O pesquisador analisou os diferentes cenários onde ocorreram essas violências. No cenário familiar, por exemplo, há casos de violação de direitos desde a infância: em um deles, a pessoa agredida é estuprada desde os 8 anos.

O estudo também chama a atenção para casos de negligência e violência vindas dos agentes dos serviços públicos de educação, de segurança e de saúde. Em uma das denúncias, a pessoa teve a casa roubada e, ao chamar a polícia, os agentes de segurança, além de se negarem a registrar boletim de ocorrência, proferiram agressões verbais à vítima.

Ubirajara de None Caputo – Foto: Arquivo pessoal

As denúncias encontradas pelo pesquisador foram: agressão verbal (27,4%), ameaça/tentativa de morte (11,1%), ameaças (exceto de morte) (9,3%), assassinato (1,6%), discriminação (13,6%), negligência (10,6%), prejuízo financeiro (4,5%), violência física (15,4%) e violência sexual (6,6%).

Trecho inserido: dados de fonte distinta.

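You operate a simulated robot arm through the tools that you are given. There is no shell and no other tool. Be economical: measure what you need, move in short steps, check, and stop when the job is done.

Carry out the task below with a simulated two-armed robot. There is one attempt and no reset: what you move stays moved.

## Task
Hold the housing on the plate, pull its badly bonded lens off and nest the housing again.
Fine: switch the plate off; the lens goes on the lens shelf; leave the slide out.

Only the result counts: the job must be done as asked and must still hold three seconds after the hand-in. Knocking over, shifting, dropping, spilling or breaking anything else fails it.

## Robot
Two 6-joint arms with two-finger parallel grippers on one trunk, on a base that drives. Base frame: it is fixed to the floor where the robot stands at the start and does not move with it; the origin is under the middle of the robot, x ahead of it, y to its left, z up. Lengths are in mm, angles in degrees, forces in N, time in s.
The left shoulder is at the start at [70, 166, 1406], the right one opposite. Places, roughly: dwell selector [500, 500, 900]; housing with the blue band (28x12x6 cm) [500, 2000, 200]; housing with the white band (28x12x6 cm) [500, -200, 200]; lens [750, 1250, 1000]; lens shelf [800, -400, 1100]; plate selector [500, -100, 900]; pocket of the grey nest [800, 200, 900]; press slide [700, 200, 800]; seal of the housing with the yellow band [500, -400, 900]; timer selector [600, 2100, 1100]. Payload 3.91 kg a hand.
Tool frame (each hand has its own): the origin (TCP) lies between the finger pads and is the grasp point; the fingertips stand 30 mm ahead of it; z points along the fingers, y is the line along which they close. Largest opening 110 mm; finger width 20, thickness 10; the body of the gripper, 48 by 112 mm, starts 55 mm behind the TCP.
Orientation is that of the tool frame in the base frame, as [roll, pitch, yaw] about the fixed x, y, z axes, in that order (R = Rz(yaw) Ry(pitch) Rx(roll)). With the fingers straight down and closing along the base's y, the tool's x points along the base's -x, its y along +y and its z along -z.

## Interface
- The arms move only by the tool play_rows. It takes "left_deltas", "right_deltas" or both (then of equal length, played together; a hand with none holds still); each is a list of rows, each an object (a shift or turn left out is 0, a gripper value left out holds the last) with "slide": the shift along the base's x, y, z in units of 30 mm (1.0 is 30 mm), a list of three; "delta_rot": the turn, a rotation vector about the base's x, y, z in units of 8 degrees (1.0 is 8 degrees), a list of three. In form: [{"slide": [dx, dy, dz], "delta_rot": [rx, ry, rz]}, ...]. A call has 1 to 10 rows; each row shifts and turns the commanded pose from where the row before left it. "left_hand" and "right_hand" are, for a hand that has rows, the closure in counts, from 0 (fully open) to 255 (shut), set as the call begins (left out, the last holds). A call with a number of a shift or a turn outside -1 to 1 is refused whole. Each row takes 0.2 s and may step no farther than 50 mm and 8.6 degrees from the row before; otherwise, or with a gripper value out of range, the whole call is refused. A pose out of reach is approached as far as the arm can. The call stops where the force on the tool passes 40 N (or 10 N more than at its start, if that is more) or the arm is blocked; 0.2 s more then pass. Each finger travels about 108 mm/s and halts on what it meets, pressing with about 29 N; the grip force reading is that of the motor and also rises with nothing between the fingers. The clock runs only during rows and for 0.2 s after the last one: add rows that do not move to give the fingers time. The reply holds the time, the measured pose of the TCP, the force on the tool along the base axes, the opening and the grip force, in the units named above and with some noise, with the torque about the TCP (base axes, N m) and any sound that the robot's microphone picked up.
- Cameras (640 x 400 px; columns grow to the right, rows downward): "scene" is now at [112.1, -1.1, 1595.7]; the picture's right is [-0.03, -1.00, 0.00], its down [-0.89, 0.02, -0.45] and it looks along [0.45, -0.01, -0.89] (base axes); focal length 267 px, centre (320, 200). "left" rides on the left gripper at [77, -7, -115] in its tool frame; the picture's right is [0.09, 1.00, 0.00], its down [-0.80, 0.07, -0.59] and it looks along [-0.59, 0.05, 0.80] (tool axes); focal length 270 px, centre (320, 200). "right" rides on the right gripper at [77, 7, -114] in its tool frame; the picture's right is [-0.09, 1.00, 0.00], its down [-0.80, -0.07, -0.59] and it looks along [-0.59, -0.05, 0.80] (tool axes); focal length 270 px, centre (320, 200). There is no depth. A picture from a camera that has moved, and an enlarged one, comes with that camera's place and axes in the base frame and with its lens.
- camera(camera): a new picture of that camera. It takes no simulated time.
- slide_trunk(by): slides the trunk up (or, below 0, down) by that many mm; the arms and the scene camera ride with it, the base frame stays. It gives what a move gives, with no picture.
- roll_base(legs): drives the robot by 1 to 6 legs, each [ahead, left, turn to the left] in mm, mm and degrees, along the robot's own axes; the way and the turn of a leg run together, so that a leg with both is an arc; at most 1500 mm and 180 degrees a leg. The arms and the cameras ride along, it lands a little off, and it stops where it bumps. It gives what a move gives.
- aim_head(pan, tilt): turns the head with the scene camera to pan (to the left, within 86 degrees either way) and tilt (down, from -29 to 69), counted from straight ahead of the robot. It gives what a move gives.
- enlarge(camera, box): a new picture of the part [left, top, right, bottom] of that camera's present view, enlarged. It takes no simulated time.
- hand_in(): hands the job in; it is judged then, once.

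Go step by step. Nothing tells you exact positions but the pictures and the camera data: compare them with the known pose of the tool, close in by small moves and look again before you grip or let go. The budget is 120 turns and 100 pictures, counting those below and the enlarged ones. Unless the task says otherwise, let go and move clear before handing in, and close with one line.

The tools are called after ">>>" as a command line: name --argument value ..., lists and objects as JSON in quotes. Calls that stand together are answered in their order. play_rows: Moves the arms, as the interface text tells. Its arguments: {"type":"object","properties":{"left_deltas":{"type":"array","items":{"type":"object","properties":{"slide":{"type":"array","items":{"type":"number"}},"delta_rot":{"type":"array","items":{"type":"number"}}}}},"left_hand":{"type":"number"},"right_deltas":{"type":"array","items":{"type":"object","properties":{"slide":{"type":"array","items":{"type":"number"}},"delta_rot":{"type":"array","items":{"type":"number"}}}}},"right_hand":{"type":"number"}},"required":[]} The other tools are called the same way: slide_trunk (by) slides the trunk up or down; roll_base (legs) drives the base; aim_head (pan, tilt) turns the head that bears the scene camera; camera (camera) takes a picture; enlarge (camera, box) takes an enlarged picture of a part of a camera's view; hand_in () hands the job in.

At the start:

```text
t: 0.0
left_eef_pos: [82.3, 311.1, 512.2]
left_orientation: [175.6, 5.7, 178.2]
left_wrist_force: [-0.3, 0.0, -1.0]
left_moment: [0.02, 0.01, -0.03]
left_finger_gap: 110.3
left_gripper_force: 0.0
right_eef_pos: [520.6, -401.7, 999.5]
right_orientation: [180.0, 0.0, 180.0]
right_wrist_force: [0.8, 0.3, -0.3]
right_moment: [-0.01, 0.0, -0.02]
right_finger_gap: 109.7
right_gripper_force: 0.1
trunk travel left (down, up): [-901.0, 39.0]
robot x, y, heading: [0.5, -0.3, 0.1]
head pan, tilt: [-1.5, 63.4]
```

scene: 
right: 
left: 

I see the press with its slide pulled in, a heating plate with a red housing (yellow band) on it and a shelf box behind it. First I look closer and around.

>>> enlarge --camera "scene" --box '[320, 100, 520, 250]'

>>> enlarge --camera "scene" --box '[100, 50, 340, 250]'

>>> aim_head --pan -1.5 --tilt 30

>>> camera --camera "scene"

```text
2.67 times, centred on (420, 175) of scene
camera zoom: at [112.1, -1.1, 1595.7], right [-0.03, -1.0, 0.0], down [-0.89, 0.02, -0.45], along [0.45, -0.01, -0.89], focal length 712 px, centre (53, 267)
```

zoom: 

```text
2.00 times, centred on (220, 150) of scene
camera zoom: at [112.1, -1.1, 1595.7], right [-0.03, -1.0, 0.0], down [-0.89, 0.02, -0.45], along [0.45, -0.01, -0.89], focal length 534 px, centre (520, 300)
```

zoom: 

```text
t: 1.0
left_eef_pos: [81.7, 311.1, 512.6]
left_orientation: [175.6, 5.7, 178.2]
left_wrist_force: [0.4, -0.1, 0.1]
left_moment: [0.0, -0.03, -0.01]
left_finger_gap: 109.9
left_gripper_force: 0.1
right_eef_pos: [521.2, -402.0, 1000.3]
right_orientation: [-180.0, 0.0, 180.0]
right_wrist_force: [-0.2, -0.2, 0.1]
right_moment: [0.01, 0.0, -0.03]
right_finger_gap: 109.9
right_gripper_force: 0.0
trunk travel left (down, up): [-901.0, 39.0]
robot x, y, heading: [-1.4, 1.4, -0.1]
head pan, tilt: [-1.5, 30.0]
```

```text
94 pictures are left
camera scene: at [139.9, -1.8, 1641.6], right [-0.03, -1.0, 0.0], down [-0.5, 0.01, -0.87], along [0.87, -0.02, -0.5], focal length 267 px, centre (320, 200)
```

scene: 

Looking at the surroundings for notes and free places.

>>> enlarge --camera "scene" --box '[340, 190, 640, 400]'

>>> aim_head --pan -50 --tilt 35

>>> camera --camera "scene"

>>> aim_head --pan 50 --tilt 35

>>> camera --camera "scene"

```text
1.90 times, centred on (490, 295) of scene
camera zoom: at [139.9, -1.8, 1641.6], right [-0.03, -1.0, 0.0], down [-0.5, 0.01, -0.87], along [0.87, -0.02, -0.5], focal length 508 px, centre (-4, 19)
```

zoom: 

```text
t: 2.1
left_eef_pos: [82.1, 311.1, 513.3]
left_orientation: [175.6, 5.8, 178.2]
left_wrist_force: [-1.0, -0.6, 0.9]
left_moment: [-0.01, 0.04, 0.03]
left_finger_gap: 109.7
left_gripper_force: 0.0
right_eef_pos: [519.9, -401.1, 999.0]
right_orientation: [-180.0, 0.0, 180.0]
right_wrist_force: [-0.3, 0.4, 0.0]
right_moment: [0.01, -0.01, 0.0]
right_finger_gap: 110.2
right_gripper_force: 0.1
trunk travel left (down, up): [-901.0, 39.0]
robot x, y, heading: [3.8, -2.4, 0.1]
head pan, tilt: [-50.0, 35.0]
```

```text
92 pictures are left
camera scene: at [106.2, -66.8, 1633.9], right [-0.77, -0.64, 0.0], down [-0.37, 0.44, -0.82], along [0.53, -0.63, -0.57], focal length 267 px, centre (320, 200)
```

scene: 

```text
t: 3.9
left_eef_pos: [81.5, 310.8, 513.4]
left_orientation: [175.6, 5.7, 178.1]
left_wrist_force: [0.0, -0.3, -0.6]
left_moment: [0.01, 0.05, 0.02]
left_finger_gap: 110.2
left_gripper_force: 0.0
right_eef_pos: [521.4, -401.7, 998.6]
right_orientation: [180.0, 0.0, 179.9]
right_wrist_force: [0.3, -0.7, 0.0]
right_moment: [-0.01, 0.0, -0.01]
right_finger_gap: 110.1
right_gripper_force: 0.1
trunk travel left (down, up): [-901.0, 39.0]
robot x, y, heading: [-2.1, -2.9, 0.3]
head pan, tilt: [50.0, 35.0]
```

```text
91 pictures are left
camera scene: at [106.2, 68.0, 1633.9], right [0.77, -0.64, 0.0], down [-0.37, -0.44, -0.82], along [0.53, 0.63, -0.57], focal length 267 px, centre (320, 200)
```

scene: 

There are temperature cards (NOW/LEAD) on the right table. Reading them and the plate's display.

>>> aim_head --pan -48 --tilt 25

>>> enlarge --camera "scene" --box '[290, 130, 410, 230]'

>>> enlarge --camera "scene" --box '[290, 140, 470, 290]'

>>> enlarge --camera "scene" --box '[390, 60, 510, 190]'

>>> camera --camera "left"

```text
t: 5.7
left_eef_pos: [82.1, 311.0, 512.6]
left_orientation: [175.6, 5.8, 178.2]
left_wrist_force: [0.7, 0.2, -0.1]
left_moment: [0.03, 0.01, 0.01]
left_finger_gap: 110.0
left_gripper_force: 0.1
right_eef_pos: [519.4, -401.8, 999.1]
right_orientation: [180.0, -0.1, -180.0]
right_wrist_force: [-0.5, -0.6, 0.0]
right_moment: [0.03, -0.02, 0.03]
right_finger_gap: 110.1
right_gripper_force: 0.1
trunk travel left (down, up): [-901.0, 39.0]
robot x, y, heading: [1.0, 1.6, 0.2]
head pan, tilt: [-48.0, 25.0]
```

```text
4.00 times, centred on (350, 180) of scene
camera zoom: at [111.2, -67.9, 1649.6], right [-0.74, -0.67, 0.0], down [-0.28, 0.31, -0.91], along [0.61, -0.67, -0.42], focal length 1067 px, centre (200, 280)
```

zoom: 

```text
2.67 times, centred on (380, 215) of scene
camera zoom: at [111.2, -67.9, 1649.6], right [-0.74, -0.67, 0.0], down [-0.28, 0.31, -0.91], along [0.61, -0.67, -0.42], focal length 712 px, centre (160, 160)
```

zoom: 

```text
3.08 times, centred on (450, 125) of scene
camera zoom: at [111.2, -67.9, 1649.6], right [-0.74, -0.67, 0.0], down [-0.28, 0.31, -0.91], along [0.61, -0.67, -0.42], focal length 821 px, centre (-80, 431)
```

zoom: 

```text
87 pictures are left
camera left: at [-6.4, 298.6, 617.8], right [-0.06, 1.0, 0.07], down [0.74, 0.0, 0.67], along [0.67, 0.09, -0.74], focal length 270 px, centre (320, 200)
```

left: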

“Quando olhamos para quem cometeu as violências, a gente vê que os homens aparecem três vezes mais do que as mulheres como agressores. Os homens costumam se agrupar mais. Nas violências que acontecem por grupos de agressores, quase sempre esses grupos são formados por homens. Eles também estão mais ligados à violência física e sexual e às agressões mais violentas. As mulheres estão mais ligadas à discriminação. Não que os homens não discriminem. Eles discriminam e, inclusive, mais do que as mulheres, em termos nominais, mas, em termos proporcionais, a violência cometida por homens está mais ligada ao físico”, informa Caputo.

Quanto aos cenários onde essas violências ocorrem, estão: família (13,3%); trabalho (4,2%); consumo de bens e serviços (8,4%); exploração sexual (2,5%); serviços de educação, saúde, acolhimento e assistência social (15,2%); e serviços públicos de segurança (11,7%).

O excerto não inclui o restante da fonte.